Transnational education activities are bound by the same human rights standards as operations on home campuses, international law researchers have argued.
Public oversight mechanisms of sending countries which apply to transnational exports require a scrutiny of human rights obligations under the European Convention on Human Rights, they said.
In a paper published in the International Journal of Human Rights, researchers Gearóid Ó Cuinn and Sigrun Skogly, have called for more due diligence and accountability mechanisms to ensure human rights obligations are upheld in TNE host countries.
“This is an area of activity that is expanding and as it expands it’s going to interface more and more with various human rights challenges,” Ó Cuinn told The PIE News. “To meet those challenges head on and in a responsible manner human rights obligations need to be proactively factored into oversight mechanisms.”
“Human rights obligations need to be proactively factored into oversight mechanisms”

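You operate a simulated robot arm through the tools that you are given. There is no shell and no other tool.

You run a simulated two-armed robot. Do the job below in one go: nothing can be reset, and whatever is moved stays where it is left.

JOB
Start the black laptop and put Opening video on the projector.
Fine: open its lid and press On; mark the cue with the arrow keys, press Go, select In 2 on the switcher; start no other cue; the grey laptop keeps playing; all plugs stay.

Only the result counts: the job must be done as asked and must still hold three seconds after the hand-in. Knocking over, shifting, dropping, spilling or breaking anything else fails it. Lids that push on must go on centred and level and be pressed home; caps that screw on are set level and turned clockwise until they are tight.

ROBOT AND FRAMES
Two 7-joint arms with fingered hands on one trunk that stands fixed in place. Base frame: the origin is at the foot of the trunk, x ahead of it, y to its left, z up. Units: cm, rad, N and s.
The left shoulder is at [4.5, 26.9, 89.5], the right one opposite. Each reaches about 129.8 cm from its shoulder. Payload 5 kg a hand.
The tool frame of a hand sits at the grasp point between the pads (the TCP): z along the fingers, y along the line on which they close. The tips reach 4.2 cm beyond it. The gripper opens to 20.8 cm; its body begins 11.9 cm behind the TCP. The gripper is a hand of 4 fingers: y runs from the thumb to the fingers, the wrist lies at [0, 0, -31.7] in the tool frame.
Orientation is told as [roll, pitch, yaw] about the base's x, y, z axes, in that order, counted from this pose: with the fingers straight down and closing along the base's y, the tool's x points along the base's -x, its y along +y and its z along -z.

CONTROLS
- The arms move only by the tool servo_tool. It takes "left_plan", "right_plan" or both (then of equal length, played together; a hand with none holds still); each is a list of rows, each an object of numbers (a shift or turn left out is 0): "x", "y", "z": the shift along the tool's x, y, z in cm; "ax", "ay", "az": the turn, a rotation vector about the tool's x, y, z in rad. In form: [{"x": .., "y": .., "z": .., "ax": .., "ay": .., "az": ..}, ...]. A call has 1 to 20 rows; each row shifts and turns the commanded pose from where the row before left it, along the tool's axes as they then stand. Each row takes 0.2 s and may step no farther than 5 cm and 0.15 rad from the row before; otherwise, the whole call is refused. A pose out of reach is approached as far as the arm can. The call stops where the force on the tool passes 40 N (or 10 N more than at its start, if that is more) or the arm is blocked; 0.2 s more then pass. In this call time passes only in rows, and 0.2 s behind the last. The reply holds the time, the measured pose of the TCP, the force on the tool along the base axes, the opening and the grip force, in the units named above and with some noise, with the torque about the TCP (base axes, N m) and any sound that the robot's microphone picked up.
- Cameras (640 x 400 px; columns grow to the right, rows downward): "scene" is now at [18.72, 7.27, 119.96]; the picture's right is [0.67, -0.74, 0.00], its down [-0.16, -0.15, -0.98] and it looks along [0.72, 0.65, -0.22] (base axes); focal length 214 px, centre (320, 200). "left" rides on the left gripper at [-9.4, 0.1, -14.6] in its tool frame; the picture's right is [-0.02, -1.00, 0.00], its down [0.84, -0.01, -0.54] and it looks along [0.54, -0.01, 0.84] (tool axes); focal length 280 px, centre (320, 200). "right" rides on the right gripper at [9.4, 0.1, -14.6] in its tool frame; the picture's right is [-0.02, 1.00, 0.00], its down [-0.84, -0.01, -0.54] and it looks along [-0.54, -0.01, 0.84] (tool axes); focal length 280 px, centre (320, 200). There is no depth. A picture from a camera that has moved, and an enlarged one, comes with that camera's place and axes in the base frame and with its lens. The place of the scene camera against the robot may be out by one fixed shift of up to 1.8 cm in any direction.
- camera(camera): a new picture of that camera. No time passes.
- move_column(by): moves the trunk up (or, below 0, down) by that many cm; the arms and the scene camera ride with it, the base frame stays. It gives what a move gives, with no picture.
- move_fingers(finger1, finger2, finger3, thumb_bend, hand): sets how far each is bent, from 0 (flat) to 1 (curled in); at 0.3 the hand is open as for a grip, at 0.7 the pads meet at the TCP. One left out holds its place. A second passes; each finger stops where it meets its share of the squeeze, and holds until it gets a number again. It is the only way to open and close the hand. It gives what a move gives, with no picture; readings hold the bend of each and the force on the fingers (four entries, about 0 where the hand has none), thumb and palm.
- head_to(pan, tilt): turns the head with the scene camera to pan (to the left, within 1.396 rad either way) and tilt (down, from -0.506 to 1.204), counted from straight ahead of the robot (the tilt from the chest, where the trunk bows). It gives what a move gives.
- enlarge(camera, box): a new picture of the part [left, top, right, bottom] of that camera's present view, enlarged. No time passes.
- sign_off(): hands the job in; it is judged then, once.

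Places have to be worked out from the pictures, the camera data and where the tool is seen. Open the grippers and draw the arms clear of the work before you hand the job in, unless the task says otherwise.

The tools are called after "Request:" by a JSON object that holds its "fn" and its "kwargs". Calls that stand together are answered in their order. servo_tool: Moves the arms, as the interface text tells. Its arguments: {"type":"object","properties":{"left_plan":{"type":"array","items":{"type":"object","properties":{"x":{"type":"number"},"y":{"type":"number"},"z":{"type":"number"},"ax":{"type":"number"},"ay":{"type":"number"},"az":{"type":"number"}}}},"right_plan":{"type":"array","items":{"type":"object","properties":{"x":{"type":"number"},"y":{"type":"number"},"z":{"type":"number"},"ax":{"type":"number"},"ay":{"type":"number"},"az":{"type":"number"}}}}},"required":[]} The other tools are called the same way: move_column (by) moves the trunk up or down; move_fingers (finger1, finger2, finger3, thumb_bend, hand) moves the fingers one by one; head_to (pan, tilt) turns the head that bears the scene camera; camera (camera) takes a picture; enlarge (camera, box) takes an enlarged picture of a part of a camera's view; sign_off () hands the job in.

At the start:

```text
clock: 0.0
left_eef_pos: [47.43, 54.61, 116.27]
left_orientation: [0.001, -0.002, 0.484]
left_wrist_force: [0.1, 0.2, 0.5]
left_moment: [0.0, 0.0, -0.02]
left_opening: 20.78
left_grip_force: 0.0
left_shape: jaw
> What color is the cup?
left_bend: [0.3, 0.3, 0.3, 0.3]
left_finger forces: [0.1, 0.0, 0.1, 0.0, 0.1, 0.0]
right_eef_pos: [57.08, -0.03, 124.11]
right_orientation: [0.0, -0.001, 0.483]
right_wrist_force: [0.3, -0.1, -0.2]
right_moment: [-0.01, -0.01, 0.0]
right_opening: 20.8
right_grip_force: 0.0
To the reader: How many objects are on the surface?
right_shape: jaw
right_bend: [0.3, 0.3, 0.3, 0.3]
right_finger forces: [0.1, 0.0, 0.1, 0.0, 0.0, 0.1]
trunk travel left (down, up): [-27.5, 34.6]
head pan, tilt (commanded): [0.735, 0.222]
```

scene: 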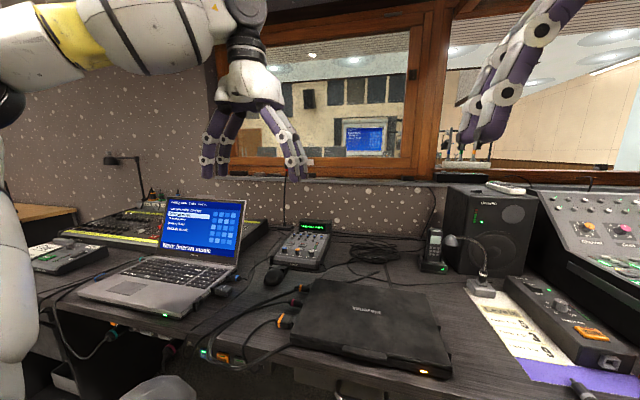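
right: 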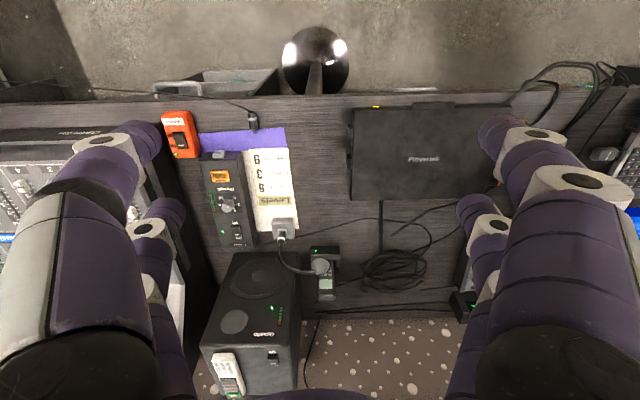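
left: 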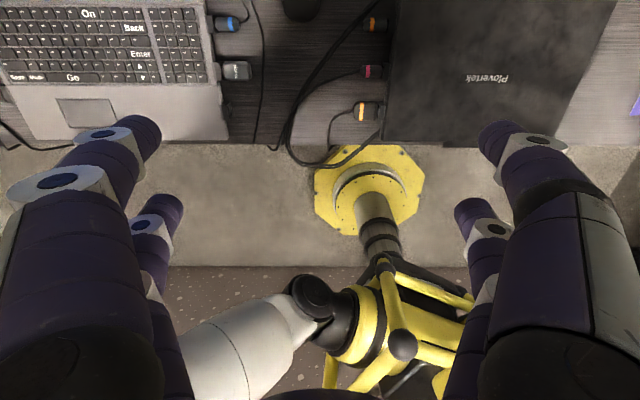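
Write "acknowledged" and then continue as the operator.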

In the paper, Ó Cuinn and Skogly use the case study of Royal College of Surgeons in Ireland’s campus in Bahrain to show that accreditation standards requiring appropriate supervision during their medical studies overlap with human rights standards.

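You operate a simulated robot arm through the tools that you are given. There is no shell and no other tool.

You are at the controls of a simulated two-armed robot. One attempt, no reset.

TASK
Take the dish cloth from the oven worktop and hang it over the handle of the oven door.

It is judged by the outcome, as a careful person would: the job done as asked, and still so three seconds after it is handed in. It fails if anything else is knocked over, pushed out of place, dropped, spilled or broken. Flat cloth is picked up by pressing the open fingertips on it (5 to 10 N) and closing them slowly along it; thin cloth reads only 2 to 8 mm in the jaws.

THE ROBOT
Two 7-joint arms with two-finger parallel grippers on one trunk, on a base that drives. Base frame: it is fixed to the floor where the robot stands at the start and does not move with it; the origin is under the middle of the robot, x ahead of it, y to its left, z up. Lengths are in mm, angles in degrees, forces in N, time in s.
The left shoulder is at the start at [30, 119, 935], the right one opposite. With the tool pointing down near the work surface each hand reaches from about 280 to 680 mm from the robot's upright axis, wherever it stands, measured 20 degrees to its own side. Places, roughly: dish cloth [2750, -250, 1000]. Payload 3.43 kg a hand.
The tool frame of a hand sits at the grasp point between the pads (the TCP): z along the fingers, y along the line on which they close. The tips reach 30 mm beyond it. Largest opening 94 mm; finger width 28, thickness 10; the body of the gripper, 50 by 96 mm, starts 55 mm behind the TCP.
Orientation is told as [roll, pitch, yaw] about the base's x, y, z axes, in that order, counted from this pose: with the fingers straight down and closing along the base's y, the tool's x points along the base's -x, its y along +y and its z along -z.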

The government of Bahrain enacted a military response to mass protests during the Arab spring, targeting hospitals according to human rights organisations. Medical staff and patients were detained and tortured at facilities accredited by RCIS for students to carry out clinical practices.
“We showed how dry, technocratic accreditation language can interact with human rights content,” Ó Cuinn argued.
“You have to factor in that some of the people who are running the clinical sites are accused or alleged torturers and this raises questions that you shouldn’t ignore because you’re a public body with an obligation to address these issues, especially of serious human rights concerns.”
Other universities have been criticised for human rights violations that have occurred on location overseas including NYU’s Abu Dhabi campus and University College London’s campus in Qatar.
Ó Cuinn said that previous human rights violations have provoked defensive responses from universities. “These seem to be seen more as a business risk rather than being seen as part and parcel of the fabric of education”.
Still, a growing number of universities are turning to TNE to expand their global influence, but also to establish new revenue streams.
“Academic freedom and the ability to express oneself or the ability to voice criticism or critique can be curtailed in these environments”
There are more than 200 branch campuses worldwide and, according to the British Council, hundreds of thousands of students across the globe are enrolled in TNE courses.
TNE can be delivered in through many models including twinning programmes, joint degrees, and international branch campuses, but the researchers say all types of transnational provisions should be judged by home-campus standards.
“If you think about the nature of academic freedom and the ability to express oneself or the ability to voice criticism or critique, that can be curtailed in these environments,” Ó Cuinn said.
This isn’t the first study to question the quality standards in TNE. Last year, TNE stakeholders from the British Council, DAAD, Vietnam’s Ministry of Education and the OECD called for a universal framework to monitor TNE activity.